So long as we use them prudently and with wit, one can never have enough words, so I was pleased when a friend sent me a note with the subject line “your boys might get a kick out of this list of words.” I did too. Of the 102 exotics, I knew or could figure out about thirty of them. Among my favorites is petrichor: “the smell of the first rain of the season after a long dry spell.” That’s pertinent to Houston, where we’ve smelled it all too rarely. The Australian poet Les Murray uses it in his essay “The Import of Seasons” (written in 1985, collected in A Working Forest, 1997):
“In the mid-1960s, Drs. Joy Bear and Richard Thomas of the CSIRO [Commonwealth Scientific and Industrial Research Organization] discovered that the characteristic smell of rain on dry earth, one of the truly poignant smells of Australia, was called by a yellow oil which they could distill from rocks and soil. They termed this oil petrichor, `essence of stone. . .’”
“Heavy rains release some of it from the earth’s surface to wash down into swamps and streams, where it triggers the reproductive activity of fish and other aquatic animals and thus starts the cycle of life after a drought. A fraction of this oil rising from the earth provides the smell we notice, an odour to which many animals are probably keyed.”

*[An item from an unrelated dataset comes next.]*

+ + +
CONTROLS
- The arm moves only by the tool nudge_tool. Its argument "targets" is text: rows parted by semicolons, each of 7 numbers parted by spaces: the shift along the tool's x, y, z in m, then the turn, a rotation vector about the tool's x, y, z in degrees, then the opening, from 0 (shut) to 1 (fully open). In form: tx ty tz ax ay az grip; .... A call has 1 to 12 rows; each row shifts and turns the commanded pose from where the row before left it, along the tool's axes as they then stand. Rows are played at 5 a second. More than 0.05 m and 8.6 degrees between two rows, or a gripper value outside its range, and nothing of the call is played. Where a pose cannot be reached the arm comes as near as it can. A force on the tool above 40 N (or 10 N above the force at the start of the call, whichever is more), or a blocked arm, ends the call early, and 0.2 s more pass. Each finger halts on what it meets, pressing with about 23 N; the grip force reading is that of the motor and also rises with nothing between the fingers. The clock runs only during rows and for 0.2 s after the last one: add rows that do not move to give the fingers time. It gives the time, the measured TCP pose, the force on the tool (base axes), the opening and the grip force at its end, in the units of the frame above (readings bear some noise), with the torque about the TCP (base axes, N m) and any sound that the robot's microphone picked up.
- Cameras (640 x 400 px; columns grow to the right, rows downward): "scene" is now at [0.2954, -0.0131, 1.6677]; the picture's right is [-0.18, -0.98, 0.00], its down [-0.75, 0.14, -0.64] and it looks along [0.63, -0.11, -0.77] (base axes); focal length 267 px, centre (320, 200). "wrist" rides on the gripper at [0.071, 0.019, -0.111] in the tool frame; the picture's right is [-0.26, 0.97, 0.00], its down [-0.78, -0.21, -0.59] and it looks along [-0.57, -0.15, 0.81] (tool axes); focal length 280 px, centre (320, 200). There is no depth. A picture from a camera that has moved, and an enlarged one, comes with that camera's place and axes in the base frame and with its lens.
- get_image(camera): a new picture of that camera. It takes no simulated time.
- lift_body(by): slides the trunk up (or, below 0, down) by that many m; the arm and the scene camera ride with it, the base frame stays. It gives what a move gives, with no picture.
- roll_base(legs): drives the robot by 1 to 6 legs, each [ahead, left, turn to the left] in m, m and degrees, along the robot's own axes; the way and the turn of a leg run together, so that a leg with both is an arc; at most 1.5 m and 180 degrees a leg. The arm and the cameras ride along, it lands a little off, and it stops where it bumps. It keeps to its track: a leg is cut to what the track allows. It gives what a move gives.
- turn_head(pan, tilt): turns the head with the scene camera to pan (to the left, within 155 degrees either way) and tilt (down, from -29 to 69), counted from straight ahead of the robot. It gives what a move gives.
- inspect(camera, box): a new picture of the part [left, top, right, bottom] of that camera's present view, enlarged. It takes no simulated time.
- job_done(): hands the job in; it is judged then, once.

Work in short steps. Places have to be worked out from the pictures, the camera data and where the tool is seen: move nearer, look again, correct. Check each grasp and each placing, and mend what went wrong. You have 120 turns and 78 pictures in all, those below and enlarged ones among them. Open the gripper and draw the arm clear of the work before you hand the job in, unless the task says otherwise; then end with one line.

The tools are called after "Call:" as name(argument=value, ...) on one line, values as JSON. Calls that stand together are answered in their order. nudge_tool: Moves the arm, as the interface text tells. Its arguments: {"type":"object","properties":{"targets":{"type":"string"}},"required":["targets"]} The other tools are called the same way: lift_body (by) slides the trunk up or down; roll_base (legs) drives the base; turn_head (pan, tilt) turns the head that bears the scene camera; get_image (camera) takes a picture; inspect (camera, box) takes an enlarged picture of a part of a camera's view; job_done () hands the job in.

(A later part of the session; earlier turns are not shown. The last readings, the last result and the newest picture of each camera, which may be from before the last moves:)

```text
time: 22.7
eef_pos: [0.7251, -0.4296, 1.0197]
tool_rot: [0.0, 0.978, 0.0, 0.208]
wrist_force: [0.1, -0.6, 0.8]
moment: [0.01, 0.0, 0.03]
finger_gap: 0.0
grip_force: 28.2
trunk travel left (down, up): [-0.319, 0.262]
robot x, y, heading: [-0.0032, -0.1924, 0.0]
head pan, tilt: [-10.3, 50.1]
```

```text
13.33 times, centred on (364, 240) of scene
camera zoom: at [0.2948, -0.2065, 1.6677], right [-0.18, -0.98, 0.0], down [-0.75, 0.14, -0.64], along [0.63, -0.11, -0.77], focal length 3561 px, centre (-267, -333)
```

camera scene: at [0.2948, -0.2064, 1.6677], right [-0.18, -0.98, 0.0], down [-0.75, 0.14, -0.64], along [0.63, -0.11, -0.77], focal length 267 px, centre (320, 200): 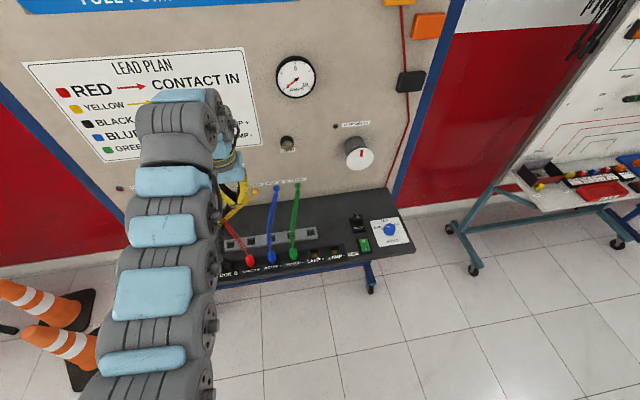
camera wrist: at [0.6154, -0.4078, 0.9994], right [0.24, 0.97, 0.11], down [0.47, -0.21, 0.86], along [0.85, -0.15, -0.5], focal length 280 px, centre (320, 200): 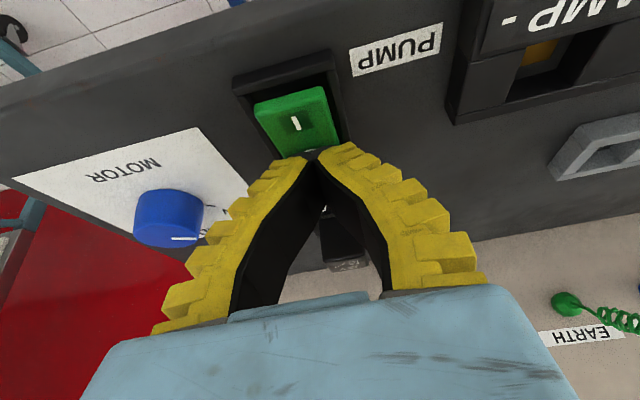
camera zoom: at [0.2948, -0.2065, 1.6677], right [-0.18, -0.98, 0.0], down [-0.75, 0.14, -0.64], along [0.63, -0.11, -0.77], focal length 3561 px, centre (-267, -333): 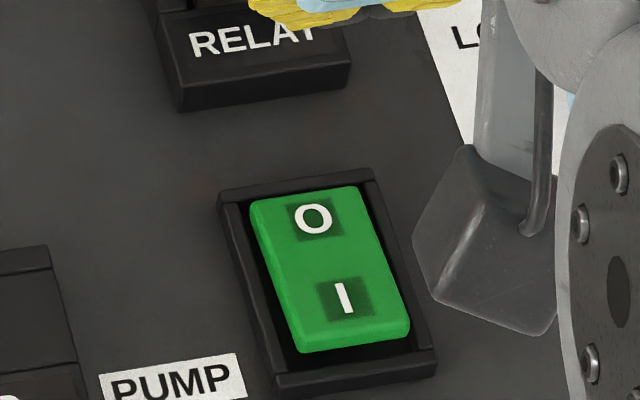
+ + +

The OED confirms Murray’s explanation, citing an excerpt from an article Bear and Thomas published in the journal Nature in 1964: “The diverse nature of the host materials has led us to propose the name `petrichor’ for this apparently unique odour which can be regarded as an `ichor’ or `tenuous essence’ derived from rock or stone. This name, unlike the general term `argillaceous odour,’ avoids the unwarranted implication that the phenomenon is restricted to clays or argillaceous materials; it does not imply that petrichor is necessarily a fixed chemical entity but rather it denotes an integral odour.”
One criterion for the usefulness of an obscure word is the sense it gives of plugging a hole in the world. Even in less arid climates, people recognize that smell. I associate it with rain on old slate sidewalks. When I learned the word years ago I promptly removed it from the museum and put it into circulation.
One can never have enough terms of abuse for fools of various species, and the list obliges – hoddypeak, nihilarian, pronk, philosophunculist, phlyarologist, rastaquouere, slubberdegullion, ultracrepidarian, widdiful. Of that arsenal, pronk is the likeliest weapon, with its monosyllabic bluntness and generally comedic sound. The OED labels it “Brit. slang (derogatory). Now rare,” and defines it as “a fool, an idiot; (also) an ineffectual or effeminate person.” Judged by its utility, pronk ought to go into heavy rotation.
A word like yepsen is different. The OED defines it as “the two hands placed together so as to form a bowl-shaped cavity; as much as can be held in this.” It sounds too much like a Danish surname to be used without irony, but knowing that a simple human act – cupping water, gold or grain -- inspired a word of its own, lends one a rare sense of solidarity with his fellows.